There was something very special about the early days of being in those touring parties, especially when we were travelling in the American tour buses. They had beds, TVs, toilets and a bar – everything you’d need. We’d cruise through the night at 75/80 mph on the highway, even though it was a 55 mph limit, the drivers knew exactly where all the smokeys were – they’d be warning each other over the CB radios ‘be careful at intersection 17 there’s a smokey on the corner there’. 

Mark and I used to take it in turns to sit upfront with a beer, and chat with our driver, Richie; he had some great stories about musicians he’d driven around the U.S. Looking back, there really were some wonderful moments, like driving through the night after a gig and waking up in the old part of New Orleans, stumbling out of the bus and getting one of those huge American breakfasts that kept you going most of the day. 

In 1987 I bought a 1964 S3 Bentley and put in a really good sound system. We’d just finished the Brothers in Arms album and I was working on my second solo album Glass, and I used to take the tapes from the studio and play them in the car to test out how the music sounded. I loved listening to music in that car, the best sound system I’ve ever had in a motor. 

1964 S3 Bentley owned by John Illsley
The 1964 S3 Bentley that Illsley uprated with a punchy audio system. Photo: John Illsley

I did a lot of motoring in that S3, it was pretty much my daily drive. It was a very graceful mode of transport, but it filled up most of the street when I parked it outside our mews house in Holland Park – so we didn’t have very happy neighbours! 

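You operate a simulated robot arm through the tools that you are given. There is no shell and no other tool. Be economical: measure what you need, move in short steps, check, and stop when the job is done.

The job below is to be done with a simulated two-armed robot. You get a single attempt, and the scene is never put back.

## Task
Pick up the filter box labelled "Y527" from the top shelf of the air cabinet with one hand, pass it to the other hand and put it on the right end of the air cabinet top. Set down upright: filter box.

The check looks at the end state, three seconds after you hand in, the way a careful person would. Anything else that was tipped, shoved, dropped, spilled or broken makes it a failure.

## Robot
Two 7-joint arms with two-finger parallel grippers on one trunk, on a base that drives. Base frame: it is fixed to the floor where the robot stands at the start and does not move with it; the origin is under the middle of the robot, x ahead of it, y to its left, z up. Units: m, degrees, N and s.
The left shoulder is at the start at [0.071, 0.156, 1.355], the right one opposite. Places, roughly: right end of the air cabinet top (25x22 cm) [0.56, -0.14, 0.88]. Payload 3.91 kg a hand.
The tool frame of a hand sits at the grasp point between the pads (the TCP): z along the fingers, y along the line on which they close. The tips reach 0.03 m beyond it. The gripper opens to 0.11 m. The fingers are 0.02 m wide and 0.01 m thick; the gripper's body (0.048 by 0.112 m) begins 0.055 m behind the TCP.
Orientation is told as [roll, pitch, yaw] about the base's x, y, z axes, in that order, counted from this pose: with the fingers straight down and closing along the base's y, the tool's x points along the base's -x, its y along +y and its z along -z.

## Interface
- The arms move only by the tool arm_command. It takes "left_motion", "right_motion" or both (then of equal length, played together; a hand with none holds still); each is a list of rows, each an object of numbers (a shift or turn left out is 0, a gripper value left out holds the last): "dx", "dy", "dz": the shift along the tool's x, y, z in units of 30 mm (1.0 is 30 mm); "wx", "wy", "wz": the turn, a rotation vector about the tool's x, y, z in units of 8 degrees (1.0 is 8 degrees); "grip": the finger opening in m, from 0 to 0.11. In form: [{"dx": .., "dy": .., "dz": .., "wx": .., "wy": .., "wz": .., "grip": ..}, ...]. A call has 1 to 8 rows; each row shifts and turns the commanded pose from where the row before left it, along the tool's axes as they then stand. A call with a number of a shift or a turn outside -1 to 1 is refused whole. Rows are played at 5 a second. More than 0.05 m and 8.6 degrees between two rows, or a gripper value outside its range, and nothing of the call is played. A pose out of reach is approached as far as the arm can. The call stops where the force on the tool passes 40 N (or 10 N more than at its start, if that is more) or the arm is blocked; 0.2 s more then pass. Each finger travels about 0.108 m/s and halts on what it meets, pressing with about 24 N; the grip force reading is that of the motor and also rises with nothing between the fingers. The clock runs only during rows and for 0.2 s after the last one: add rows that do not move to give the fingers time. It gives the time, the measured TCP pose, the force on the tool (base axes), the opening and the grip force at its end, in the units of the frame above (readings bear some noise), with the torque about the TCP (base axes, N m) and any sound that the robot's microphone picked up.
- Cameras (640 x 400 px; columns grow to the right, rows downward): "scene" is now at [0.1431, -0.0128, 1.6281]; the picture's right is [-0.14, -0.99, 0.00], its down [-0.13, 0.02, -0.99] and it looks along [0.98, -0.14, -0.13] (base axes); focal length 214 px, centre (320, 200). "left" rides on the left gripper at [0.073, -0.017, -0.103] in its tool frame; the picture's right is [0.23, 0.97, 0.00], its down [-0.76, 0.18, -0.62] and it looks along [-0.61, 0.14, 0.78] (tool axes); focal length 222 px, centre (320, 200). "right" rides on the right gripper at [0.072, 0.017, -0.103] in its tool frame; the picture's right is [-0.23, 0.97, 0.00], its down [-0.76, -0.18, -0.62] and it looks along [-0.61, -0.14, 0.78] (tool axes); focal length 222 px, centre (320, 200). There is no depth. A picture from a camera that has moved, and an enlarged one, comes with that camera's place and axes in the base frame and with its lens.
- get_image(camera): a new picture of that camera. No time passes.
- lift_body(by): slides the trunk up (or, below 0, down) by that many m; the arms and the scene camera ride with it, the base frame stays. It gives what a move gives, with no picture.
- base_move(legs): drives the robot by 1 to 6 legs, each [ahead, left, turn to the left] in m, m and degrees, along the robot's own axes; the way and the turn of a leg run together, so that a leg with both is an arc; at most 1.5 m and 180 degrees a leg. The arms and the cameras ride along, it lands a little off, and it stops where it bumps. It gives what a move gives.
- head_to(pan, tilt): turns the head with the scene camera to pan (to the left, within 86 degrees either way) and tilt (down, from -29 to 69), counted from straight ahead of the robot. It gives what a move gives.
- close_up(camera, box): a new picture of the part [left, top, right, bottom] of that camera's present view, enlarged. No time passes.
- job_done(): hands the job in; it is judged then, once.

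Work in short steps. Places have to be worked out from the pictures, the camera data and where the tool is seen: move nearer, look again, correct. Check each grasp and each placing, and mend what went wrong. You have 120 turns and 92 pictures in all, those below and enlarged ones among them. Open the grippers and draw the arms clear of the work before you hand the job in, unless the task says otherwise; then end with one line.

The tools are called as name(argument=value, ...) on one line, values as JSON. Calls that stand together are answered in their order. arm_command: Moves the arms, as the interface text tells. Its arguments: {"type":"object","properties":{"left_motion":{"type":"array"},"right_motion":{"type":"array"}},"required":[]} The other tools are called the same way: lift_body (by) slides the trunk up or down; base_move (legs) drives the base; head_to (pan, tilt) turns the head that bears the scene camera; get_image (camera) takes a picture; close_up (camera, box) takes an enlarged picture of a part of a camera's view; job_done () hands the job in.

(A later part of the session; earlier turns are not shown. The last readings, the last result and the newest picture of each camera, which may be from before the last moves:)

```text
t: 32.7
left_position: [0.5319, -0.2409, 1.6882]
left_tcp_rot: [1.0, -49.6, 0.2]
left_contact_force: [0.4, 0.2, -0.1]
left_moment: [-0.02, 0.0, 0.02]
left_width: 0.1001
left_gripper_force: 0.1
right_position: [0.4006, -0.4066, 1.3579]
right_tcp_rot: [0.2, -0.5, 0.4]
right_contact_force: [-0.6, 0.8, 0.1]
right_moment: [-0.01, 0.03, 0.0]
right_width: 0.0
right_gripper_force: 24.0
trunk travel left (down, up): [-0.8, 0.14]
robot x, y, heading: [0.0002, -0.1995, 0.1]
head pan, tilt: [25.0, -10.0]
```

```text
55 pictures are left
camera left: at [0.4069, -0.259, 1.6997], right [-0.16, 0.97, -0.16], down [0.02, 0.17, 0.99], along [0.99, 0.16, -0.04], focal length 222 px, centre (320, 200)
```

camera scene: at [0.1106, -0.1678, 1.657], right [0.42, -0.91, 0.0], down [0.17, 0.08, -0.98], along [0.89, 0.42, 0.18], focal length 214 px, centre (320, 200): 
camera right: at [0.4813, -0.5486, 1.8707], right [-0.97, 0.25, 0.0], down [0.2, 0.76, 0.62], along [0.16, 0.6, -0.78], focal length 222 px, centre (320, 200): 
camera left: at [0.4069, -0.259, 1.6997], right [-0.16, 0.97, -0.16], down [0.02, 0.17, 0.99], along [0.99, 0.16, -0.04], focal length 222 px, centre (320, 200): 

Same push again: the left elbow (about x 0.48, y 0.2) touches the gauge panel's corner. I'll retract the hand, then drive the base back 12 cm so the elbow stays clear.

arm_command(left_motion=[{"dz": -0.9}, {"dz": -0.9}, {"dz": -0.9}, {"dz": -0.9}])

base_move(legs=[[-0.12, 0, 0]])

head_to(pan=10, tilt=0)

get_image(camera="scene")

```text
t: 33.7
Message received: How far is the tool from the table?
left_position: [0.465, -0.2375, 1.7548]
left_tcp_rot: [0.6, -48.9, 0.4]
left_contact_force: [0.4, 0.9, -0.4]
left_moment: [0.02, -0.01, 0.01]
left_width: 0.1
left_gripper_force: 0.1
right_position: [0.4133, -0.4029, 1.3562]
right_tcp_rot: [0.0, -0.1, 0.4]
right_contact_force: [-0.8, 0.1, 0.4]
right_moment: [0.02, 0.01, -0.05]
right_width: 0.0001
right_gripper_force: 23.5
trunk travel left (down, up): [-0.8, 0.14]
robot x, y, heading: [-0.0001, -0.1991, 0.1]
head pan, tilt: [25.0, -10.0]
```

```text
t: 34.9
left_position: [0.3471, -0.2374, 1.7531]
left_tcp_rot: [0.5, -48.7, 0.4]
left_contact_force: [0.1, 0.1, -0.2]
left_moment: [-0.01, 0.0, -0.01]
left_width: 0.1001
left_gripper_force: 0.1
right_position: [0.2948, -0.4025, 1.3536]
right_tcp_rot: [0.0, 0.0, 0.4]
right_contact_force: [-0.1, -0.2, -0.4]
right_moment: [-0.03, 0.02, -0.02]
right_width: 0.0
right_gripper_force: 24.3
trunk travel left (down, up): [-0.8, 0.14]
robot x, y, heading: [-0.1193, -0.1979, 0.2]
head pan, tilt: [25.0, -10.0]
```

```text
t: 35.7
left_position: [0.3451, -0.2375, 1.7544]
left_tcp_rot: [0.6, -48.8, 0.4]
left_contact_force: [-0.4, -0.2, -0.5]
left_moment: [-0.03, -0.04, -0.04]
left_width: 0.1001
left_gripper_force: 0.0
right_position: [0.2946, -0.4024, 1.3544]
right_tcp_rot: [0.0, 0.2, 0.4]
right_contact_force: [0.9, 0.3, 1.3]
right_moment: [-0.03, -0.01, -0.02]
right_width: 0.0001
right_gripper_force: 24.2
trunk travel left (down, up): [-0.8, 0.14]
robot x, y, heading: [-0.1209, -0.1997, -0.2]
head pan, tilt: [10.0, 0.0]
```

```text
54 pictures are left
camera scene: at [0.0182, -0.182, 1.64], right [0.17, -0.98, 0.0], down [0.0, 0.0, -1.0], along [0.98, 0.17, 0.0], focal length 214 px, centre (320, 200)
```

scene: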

There weren’t any seat belts in those days, front or back, but my wife and I drove the S3 all the way down to the south of France with our two kids James and Jessie. I’m afraid they were subjected to my musical taste; Chuck Berry, Bob Dylan and Neil Young amongst many others. Wherever we stopped for petrol people would crowd round the car to have a look and open the doors to check out the inside; it caused a bit of a stir. The car got more attention than I did. 

On the way back, the engine started to make the most enormous amount of noise, a lot of serious banging. We crawled to this little garage off the autoroute with one petrol pump, pulled in and when I put the dipstick in to see how much oil was in the car there wasn’t any. I poured every single drop of oil the owner of the garage had into the Bentley’s engine and thankfully it quietened down. I drove us home, had it checked out and remarkably it was completely fine. 

I sold it because I discovered it was going to cost me about £3,500 to fix the heater as you had to remove the entire wing on the drivers side. It was a shame to move it on, I know I should have taken the speaker system out of it. 

I’ve been driving cars since I passed my test in 1967 so there’s quite a number that I regret selling, and quite a few went through my hands as a young bloke. My first car was a black 1949 Ford Popular which could do about 60mph downhill. I drove it to college in Kettering most days, where I discovered girls and snooker, so that was the end of any educational progress. I bought the car for £15 quid and sold it for £12.50, I thought £2.50 for four years of motoring was quite a good deal. 

My brother and I bought a fibreglass bodied Ashley Ford special, which was a terrible looking thing. It was incredibly light, so went well in a straight line, but whenever we went round corners it was a disaster. Its life came to an end when the engine went up in flames. The fibreglass body melted quite quickly and that was the end of that. 

The next thing I had of any consequence was a trusty Rover P5, which I bought in 1974 for £400. I can’t remember exactly where the money came from, I think a family aunt died and left me a little cash. We used it to cart the band’s equipment around in 1977 and ’78. We were all living together in a council flat in Deptford just before Sultans of Swing became a hit. We were playing a lot of pubs and clubs in London for about £25 a night, so a few quid each, petrol money and a pint. These were heady times and we loved what we were doing, gradually getting bigger audiences.  We could get most of the kit in the boot and the back seat of the Rover, so two of us would have to get the train or use Pick’s car. 

I’m not a petrolhead, but I do like good looking cars, mostly older ones, but some new. From an artistic point of view, I like classics because they haven’t been put in a wind tunnel to determine their shape. What I like more than anything else is that someone has put their spirit and expertise into that piece of machinery and produced a thing of beauty. Like a good painting or a piece of music, the ones that got it right are like works of art and they’ll always look good. 

I get a  thrill out of seeing a lovely classic on the road, especially if it’s an old Aston, but some of the more valuable cars have become like vintage guitars which occasionally get bought by people who can’t play them. Just like cars that get stuck in a warehouse, these guitars get stuck in a glass case and hung on the wall with a little plaque that says once played by Jimi Hendrix or Eric Clapton. 

I’d like to think that most, if not all of the cars I’ve mentioned will still be driven today but if I were to get any of them back it would have to be the DB5 that Mark and I bought. It’s definitely the one that got away, but I’m not in the mood to spend three quarters of a million pounds on a car. I do enjoy a good road trip with my wife Steph, so I think if we had a DB5 we’d take it to France. These cars were built to be driven, and driven fast, so we’d have to risk a few speeding tickets on the autoroutes.”